Going back to school, oddly enough, has been going round and round in this brain of mine.  Should I go back and finish my degree?  How much will it cost?  How will I find the energy to both do my schooling and home school the kids?  Am I just wishful thinking?  Am I just needing a life change, a direction in which I'd like for myself to be heading?  Oh, questions, questions....and for most I have absolutely no answers.

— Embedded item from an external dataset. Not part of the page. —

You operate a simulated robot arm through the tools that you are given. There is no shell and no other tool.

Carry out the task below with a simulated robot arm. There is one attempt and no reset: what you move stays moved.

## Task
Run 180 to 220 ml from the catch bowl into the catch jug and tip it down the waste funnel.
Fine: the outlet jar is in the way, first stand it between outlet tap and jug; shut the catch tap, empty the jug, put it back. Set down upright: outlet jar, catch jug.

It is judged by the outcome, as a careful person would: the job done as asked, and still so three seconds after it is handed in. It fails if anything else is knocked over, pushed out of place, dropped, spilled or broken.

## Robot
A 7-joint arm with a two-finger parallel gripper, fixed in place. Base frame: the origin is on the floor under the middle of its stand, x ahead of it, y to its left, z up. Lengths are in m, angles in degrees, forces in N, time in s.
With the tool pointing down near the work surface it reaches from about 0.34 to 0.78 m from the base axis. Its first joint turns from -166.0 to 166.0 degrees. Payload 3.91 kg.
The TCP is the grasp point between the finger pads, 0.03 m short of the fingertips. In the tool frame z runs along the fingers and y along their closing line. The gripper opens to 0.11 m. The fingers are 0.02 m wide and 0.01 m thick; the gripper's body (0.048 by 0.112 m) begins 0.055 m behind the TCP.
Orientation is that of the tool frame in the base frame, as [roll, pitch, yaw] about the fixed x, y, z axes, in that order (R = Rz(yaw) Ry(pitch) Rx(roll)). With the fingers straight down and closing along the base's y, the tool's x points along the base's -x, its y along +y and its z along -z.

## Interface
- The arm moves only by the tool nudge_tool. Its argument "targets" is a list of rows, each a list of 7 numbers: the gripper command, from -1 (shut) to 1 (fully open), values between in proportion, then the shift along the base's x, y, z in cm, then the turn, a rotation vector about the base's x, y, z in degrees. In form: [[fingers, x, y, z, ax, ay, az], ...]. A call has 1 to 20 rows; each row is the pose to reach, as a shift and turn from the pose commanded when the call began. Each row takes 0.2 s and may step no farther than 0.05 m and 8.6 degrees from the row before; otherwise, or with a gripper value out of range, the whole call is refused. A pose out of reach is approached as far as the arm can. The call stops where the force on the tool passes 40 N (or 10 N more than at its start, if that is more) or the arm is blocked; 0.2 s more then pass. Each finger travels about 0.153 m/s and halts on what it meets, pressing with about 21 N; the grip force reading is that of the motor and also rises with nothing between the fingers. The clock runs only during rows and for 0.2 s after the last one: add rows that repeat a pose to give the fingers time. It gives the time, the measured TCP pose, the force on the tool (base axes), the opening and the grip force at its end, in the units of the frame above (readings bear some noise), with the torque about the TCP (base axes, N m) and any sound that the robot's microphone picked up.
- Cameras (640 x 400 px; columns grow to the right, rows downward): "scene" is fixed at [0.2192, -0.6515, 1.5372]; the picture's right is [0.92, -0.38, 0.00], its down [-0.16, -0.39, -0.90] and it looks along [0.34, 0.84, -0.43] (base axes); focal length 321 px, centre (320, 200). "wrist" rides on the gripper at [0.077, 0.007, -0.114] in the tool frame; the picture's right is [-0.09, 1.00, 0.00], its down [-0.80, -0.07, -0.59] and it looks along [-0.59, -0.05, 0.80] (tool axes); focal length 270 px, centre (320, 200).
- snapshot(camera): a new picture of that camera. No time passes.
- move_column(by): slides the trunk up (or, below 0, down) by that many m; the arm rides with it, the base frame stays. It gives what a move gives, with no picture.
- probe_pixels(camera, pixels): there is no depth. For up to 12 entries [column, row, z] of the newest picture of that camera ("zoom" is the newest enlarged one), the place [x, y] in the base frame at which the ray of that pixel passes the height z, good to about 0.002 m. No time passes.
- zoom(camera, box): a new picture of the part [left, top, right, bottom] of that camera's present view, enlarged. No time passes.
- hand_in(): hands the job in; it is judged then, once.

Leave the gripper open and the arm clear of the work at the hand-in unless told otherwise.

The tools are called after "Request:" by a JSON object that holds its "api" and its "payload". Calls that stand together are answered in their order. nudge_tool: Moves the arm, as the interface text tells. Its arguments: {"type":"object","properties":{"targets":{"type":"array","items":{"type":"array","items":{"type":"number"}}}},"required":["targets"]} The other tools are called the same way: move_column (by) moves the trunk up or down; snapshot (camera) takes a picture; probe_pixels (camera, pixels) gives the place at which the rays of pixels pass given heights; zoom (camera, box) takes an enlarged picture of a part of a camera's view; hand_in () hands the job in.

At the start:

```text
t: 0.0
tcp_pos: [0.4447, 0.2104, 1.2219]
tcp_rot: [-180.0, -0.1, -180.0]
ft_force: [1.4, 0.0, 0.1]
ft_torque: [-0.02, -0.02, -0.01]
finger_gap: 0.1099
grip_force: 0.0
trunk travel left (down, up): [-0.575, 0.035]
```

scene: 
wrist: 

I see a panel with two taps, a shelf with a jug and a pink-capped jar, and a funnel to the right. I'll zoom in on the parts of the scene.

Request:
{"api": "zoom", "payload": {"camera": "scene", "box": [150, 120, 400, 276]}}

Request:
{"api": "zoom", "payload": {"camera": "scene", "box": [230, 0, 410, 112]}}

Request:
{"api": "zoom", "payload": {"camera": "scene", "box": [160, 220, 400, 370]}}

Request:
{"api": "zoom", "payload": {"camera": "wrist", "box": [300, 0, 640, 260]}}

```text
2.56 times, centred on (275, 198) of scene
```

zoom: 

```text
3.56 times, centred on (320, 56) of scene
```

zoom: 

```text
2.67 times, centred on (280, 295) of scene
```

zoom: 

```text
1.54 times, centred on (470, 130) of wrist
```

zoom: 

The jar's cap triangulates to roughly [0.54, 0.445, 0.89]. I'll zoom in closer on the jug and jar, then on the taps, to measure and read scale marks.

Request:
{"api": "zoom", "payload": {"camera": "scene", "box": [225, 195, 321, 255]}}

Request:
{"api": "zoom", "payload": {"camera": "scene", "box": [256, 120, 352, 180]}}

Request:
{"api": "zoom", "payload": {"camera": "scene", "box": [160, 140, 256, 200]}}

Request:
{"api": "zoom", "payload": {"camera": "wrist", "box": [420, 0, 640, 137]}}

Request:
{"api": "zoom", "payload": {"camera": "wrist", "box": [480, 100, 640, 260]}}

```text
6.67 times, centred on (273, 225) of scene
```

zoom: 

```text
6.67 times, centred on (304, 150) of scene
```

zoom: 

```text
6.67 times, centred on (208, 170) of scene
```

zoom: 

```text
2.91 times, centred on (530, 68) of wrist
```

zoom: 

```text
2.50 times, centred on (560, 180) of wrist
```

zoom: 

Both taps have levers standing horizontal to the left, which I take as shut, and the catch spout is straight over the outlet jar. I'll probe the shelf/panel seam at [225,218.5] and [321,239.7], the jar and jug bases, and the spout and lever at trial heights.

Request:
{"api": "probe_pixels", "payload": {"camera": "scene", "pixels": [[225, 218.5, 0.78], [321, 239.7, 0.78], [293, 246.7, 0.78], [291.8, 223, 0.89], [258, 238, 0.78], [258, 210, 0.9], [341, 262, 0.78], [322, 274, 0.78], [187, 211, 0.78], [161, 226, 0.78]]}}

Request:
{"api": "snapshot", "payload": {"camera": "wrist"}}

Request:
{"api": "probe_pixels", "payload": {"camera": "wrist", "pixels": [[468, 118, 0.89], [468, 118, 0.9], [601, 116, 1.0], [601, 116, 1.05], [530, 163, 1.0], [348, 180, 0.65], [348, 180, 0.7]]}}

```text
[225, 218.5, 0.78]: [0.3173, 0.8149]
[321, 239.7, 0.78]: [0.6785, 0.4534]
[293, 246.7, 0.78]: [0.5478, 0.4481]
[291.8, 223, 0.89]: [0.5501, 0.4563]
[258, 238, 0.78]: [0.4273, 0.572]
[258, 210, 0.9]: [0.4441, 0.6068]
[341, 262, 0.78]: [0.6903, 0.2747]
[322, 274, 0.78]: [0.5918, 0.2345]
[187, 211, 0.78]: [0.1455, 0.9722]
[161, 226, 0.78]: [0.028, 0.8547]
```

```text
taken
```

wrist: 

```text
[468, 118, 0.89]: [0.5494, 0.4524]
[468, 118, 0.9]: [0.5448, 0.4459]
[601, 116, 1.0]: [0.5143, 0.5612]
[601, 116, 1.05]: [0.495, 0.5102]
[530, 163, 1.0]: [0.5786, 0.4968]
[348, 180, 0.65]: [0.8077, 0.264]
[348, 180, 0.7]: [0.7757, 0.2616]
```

I've also been thinking a lot about compassion and being empathetic.  In my heart I feel so very compassionate.  Many times, outwardly, I don't feel that I show as much compassion and empathy as I should. So many times showing compassion and empathy to certain people seems to fuel their own  pity-party mentality and the situation, although you feel should improve with lending a hand or a shoulder or an ear, just seems to deteriorate even further.  That, in turn, leaves them needing even more of all the compassion and empathy they can gather, only to deteriorate again, to an even further degree.  I just wonder sometimes, is it me not being as compassionate as I should or not being empathetic enough, lending an unbiased ear and hearing them fully without offering any "should-haves," forming prejudices in my mind or passing judgment,  or is it a general case of "You can't help someone that won't help themselves?"  I don't really know.  It's a hard call.  Maybe it's just a difficult combination of the two.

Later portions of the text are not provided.